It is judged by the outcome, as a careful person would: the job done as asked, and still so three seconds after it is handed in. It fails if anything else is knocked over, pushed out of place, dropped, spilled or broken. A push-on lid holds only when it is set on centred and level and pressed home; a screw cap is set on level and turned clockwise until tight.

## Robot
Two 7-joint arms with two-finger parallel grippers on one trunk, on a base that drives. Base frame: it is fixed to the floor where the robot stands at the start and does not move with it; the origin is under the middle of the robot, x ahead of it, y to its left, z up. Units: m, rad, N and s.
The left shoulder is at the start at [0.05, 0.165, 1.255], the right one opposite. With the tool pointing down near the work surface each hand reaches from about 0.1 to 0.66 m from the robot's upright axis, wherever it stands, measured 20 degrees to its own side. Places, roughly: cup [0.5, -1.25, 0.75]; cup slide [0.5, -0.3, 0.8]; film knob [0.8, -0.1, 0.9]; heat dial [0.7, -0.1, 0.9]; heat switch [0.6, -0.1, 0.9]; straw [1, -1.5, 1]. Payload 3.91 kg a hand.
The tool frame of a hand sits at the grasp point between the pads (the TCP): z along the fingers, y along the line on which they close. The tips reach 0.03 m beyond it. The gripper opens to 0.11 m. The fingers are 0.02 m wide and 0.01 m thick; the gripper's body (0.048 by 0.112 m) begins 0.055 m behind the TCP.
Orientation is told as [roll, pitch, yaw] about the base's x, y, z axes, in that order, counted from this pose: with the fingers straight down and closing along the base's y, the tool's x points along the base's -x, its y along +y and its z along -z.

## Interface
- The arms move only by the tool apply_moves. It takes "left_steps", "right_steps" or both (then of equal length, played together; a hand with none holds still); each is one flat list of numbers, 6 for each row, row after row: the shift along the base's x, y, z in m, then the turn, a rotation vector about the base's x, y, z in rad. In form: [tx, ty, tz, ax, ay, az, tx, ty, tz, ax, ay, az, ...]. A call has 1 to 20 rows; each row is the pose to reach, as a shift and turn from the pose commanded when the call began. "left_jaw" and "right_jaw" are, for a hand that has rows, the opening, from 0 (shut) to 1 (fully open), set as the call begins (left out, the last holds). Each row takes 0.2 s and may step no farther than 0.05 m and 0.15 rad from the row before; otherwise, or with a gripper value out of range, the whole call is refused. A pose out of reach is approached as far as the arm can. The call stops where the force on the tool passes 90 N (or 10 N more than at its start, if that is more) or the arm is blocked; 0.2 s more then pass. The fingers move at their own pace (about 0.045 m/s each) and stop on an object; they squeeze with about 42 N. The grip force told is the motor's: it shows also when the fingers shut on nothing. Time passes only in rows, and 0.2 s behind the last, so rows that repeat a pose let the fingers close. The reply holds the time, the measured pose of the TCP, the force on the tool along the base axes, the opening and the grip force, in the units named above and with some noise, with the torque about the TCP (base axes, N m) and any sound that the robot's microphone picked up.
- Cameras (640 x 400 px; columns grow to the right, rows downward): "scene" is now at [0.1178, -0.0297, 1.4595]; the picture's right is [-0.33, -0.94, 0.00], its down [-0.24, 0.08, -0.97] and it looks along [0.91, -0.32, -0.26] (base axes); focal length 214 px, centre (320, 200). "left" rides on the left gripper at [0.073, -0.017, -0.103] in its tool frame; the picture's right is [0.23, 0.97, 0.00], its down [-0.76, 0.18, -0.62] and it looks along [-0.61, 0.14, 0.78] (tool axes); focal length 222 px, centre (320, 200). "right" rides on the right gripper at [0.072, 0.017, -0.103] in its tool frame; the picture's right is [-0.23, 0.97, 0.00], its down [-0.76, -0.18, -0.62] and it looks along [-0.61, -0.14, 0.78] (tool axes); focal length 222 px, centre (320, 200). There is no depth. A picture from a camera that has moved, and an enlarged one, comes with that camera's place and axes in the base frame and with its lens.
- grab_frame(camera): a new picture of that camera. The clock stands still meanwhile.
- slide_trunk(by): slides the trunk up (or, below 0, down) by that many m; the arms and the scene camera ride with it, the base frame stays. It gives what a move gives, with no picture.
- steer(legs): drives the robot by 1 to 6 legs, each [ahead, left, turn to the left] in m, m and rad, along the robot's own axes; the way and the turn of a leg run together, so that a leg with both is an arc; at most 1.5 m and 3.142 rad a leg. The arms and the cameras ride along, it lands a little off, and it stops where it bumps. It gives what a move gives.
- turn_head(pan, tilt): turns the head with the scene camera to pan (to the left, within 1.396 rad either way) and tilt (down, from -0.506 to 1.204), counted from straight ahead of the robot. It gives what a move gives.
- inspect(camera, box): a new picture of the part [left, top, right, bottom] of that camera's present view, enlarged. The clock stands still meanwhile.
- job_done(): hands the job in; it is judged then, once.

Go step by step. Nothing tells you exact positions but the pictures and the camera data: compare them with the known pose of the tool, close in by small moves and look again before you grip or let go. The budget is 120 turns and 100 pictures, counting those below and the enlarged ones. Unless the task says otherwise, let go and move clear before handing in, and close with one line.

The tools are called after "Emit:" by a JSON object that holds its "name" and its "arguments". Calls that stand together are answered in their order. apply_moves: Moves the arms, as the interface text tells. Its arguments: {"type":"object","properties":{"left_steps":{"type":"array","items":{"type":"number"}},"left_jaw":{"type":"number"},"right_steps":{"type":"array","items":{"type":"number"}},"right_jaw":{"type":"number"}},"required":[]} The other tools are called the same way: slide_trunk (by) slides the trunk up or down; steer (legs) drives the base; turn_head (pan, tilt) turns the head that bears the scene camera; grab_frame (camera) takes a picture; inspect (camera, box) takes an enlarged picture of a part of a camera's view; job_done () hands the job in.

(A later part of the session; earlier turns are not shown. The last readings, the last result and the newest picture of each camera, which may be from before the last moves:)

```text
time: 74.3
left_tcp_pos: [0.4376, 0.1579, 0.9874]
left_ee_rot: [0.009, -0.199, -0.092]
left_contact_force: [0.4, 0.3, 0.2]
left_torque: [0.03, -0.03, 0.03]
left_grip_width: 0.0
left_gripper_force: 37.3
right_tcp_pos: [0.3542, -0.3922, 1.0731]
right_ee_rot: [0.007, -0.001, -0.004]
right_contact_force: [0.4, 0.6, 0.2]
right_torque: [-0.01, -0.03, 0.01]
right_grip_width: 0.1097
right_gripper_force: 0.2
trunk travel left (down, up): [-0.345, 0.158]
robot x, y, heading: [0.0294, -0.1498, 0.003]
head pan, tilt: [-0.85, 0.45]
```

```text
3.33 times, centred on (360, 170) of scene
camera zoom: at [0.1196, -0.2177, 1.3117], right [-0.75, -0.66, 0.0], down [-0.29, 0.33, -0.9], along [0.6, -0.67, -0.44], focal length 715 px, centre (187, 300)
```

EXERCISE.
Please restate the whole listing word for word.

RESULT BELOW.
It is judged by the outcome, as a careful person would: the job done as asked, and still so three seconds after it is handed in. It fails if anything else is knocked over, pushed out of place, dropped, spilled or broken. A push-on lid holds only when it is set on centred and level and pressed home; a screw cap is set on level and turned clockwise until tight.

## Robot
Two 7-joint arms with two-finger parallel grippers on one trunk, on a base that drives. Base frame: it is fixed to the floor where the robot stands at the start and does not move with it; the origin is under the middle of the robot, x ahead of it, y to its left, z up. Units: m, rad, N and s.
The left shoulder is at the start at [0.05, 0.165, 1.255], the right one opposite. With the tool pointing down near the work surface each hand reaches from about 0.1 to 0.66 m from the robot's upright axis, wherever it stands, measured 20 degrees to its own side. Places, roughly: cup [0.5, -1.25, 0.75]; cup slide [0.5, -0.3, 0.8]; film knob [0.8, -0.1, 0.9]; heat dial [0.7, -0.1, 0.9]; heat switch [0.6, -0.1, 0.9]; straw [1, -1.5, 1]. Payload 3.91 kg a hand.
The tool frame of a hand sits at the grasp point between the pads (the TCP): z along the fingers, y along the line on which they close. The tips reach 0.03 m beyond it. The gripper opens to 0.11 m. The fingers are 0.02 m wide and 0.01 m thick; the gripper's body (0.048 by 0.112 m) begins 0.055 m behind the TCP.
Orientation is told as [roll, pitch, yaw] about the base's x, y, z axes, in that order, counted from this pose: with the fingers straight down and closing along the base's y, the tool's x points along the base's -x, its y along +y and its z along -z.

## Interface
- The arms move only by the tool apply_moves. It takes "left_steps", "right_steps" or both (then of equal length, played together; a hand with none holds still); each is one flat list of numbers, 6 for each row, row after row: the shift along the base's x, y, z in m, then the turn, a rotation vector about the base's x, y, z in rad. In form: [tx, ty, tz, ax, ay, az, tx, ty, tz, ax, ay, az, ...]. A call has 1 to 20 rows; each row is the pose to reach, as a shift and turn from the pose commanded when the call began. "left_jaw" and "right_jaw" are, for a hand that has rows, the opening, from 0 (shut) to 1 (fully open), set as the call begins (left out, the last holds). Each row takes 0.2 s and may step no farther than 0.05 m and 0.15 rad from the row before; otherwise, or with a gripper value out of range, the whole call is refused. A pose out of reach is approached as far as the arm can. The call stops where the force on the tool passes 90 N (or 10 N more than at its start, if that is more) or the arm is blocked; 0.2 s more then pass. The fingers move at their own pace (about 0.045 m/s each) and stop on an object; they squeeze with about 42 N. The grip force told is the motor's: it shows also when the fingers shut on nothing. Time passes only in rows, and 0.2 s behind the last, so rows that repeat a pose let the fingers close. The reply holds the time, the measured pose of the TCP, the force on the tool along the base axes, the opening and the grip force, in the units named above and with some noise, with the torque about the TCP (base axes, N m) and any sound that the robot's microphone picked up.
- Cameras (640 x 400 px; columns grow to the right, rows downward): "scene" is now at [0.1178, -0.0297, 1.4595]; the picture's right is [-0.33, -0.94, 0.00], its down [-0.24, 0.08, -0.97] and it looks along [0.91, -0.32, -0.26] (base axes); focal length 214 px, centre (320, 200). "left" rides on the left gripper at [0.073, -0.017, -0.103] in its tool frame; the picture's right is [0.23, 0.97, 0.00], its down [-0.76, 0.18, -0.62] and it looks along [-0.61, 0.14, 0.78] (tool axes); focal length 222 px, centre (320, 200). "right" rides on the right gripper at [0.072, 0.017, -0.103] in its tool frame; the picture's right is [-0.23, 0.97, 0.00], its down [-0.76, -0.18, -0.62] and it looks along [-0.61, -0.14, 0.78] (tool axes); focal length 222 px, centre (320, 200). There is no depth. A picture from a camera that has moved, and an enlarged one, comes with that camera's place and axes in the base frame and with its lens.
- grab_frame(camera): a new picture of that camera. The clock stands still meanwhile.
- slide_trunk(by): slides the trunk up (or, below 0, down) by that many m; the arms and the scene camera ride with it, the base frame stays. It gives what a move gives, with no picture.
- steer(legs): drives the robot by 1 to 6 legs, each [ahead, left, turn to the left] in m, m and rad, along the robot's own axes; the way and the turn of a leg run together, so that a leg with both is an arc; at most 1.5 m and 3.142 rad a leg. The arms and the cameras ride along, it lands a little off, and it stops where it bumps. It gives what a move gives.
- turn_head(pan, tilt): turns the head with the scene camera to pan (to the left, within 1.396 rad either way) and tilt (down, from -0.506 to 1.204), counted from straight ahead of the robot. It gives what a move gives.
- inspect(camera, box): a new picture of the part [left, top, right, bottom] of that camera's present view, enlarged. The clock stands still meanwhile.
- job_done(): hands the job in; it is judged then, once.

Go step by step. Nothing tells you exact positions but the pictures and the camera data: compare them with the known pose of the tool, close in by small moves and look again before you grip or let go. The budget is 120 turns and 100 pictures, counting those below and the enlarged ones. Unless the task says otherwise, let go and move clear before handing in, and close with one line.

The tools are called after "Emit:" by a JSON object that holds its "name" and its "arguments". Calls that stand together are answered in their order. apply_moves: Moves the arms, as the interface text tells. Its arguments: {"type":"object","properties":{"left_steps":{"type":"array","items":{"type":"number"}},"left_jaw":{"type":"number"},"right_steps":{"type":"array","items":{"type":"number"}},"right_jaw":{"type":"number"}},"required":[]} The other tools are called the same way: slide_trunk (by) slides the trunk up or down; steer (legs) drives the base; turn_head (pan, tilt) turns the head that bears the scene camera; grab_frame (camera) takes a picture; inspect (camera, box) takes an enlarged picture of a part of a camera's view; job_done () hands the job in.

(A later part of the session; earlier turns are not shown. The last readings, the last result and the newest picture of each camera, which may be from before the last moves:)

```text
time: 74.3
left_tcp_pos: [0.4376, 0.1579, 0.9874]
left_ee_rot: [0.009, -0.199, -0.092]
left_contact_force: [0.4, 0.3, 0.2]
left_torque: [0.03, -0.03, 0.03]
left_grip_width: 0.0
left_gripper_force: 37.3
right_tcp_pos: [0.3542, -0.3922, 1.0731]
right_ee_rot: [0.007, -0.001, -0.004]
right_contact_force: [0.4, 0.6, 0.2]
right_torque: [-0.01, -0.03, 0.01]
right_grip_width: 0.1097
right_gripper_force: 0.2
trunk travel left (down, up): [-0.345, 0.158]
robot x, y, heading: [0.0294, -0.1498, 0.003]
head pan, tilt: [-0.85, 0.45]
```

```text
3.33 times, centred on (360, 170) of scene
camera zoom: at [0.1196, -0.2177, 1.3117], right [-0.75, -0.66, 0.0], down [-0.29, 0.33, -0.9], along [0.6, -0.67, -0.44], focal length 715 px, centre (187, 300)
```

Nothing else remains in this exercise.